The collapse of an electron into the atomic nucleus cause a proton to become a neutron in a process referred to as electron capture. The excess mass generated in the process of forming the neutron emerges as a neutrino. Given the volume of matter involved in the collapse of a star, significant amount of neutrinos must be produced in the process.
As the case of any spherical object spinning in a fluid, negative pressure distribution around such a star would be maximum around the equator and minimum at the poles. This has implications on the visibility of the star by distant observers. Since negative pressure is maximum at the equator, when the star contracts around that zone, it expands much more pronouncedly along the line of the axis of spin. This causes the star to protrude abruptly and significantly into the fabric of space along that axis. Thus, it generates much more significant effect there than it does around the equator. That effect is detected by distant observers as radio waves and intense light beams of high-energy photons. This explains the observed radio signals and light beams emitted by pulsars. Although such stars may appear to have one bright side and one dark side as they spin, which is what some observers believed, that is clearly incorrect, because there could be no conditions that would produce such an effect.

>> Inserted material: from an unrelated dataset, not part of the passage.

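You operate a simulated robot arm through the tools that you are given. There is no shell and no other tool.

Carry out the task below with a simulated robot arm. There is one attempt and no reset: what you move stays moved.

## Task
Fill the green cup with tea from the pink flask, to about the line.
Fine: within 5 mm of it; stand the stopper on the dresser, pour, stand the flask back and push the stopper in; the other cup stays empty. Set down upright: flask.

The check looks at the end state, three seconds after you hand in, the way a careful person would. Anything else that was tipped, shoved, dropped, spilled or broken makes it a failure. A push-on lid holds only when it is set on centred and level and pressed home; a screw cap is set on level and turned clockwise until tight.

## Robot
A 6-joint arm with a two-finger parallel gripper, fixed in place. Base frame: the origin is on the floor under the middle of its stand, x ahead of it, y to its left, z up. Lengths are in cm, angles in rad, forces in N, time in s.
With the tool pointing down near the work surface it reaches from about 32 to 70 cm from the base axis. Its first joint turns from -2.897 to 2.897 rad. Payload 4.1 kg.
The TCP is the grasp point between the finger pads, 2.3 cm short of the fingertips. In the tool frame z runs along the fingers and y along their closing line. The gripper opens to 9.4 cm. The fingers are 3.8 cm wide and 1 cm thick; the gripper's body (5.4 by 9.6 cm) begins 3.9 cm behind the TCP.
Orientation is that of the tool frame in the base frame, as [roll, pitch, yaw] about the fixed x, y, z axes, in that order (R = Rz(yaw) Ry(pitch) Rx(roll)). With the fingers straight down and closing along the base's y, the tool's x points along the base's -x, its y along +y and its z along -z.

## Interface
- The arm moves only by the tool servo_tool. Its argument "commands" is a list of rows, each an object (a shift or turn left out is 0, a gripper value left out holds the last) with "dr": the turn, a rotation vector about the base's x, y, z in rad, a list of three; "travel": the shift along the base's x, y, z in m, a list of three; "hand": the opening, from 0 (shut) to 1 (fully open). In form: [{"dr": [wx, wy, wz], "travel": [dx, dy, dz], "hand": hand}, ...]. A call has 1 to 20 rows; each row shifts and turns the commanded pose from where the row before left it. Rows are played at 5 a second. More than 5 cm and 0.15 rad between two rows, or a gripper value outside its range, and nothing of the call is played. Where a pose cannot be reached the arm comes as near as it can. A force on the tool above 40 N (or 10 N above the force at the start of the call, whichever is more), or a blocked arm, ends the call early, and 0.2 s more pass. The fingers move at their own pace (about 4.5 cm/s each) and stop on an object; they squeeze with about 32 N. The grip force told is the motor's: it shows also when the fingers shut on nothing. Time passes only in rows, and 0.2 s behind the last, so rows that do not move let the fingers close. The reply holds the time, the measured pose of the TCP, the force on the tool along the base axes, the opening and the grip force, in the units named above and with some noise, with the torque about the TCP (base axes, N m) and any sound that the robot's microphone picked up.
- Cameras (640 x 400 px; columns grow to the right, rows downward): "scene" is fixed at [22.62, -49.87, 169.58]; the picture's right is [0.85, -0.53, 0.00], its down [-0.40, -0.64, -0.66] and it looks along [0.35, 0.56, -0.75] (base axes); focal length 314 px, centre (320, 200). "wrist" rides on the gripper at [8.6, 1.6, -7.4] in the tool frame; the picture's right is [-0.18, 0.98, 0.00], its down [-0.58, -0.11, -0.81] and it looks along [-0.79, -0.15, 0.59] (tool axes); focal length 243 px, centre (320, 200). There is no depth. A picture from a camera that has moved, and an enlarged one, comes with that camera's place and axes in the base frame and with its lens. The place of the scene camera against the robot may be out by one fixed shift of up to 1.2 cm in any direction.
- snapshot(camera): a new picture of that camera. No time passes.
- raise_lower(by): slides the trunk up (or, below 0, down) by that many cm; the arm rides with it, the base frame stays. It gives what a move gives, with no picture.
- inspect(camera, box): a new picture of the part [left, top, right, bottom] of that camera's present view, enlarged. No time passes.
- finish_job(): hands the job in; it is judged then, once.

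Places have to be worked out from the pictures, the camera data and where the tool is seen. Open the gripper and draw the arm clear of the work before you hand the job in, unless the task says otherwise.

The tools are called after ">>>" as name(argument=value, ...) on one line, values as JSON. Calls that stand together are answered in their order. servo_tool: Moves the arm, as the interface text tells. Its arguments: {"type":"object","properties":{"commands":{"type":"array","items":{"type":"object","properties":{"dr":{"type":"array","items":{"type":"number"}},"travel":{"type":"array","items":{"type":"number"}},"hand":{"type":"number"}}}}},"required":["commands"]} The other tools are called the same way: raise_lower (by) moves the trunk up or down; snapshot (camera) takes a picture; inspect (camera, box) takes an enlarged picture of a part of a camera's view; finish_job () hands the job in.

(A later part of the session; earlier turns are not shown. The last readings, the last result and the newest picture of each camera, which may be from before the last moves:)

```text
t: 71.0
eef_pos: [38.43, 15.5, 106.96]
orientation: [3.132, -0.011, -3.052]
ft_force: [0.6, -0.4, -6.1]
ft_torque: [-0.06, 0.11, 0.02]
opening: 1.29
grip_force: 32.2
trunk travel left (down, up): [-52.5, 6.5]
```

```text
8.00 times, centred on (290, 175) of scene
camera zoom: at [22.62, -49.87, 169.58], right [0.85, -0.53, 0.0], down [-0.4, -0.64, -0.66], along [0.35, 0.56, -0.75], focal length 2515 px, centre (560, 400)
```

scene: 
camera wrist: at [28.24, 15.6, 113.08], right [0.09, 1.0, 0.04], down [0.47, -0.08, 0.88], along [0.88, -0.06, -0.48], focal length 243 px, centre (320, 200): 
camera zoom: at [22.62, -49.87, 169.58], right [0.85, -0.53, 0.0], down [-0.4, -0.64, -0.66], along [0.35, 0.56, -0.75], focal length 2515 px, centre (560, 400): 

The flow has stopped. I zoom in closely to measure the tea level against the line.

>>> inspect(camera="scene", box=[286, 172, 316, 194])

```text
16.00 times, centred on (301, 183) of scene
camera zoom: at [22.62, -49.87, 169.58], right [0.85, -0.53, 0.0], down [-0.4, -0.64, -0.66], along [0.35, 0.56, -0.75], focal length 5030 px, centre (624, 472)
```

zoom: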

In conclusion, matter collapse in stars due to intense gravity is not the cause of supernovae, it acts as a trigger and a catalyst in such events. If stars explode purely as a result of internal pressure, their explosions should include their cores, where pressure is at maximum. However, that is not what usually happens. Only the outer layers are blown off leaving the cores behind. More importantly is the conclusion that space in the universe must harbour a physical fluid medium in the form of discrete homogenous elements.